• [Available data]:
** Begin **

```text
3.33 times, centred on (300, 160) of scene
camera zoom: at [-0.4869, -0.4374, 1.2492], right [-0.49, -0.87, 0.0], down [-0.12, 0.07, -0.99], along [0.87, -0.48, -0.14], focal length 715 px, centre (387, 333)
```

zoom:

** End **

• [Aim of the exercise]:
Faithfully transcribe the whole of the data.

• [Written reply]:
```text
3.33 times, centred on (300, 160) of scene
camera zoom: at [-0.4869, -0.4374, 1.2492], right [-0.49, -0.87, 0.0], down [-0.12, 0.07, -0.99], along [0.87, -0.48, -0.14], focal length 715 px, centre (387, 333)
```

zoom:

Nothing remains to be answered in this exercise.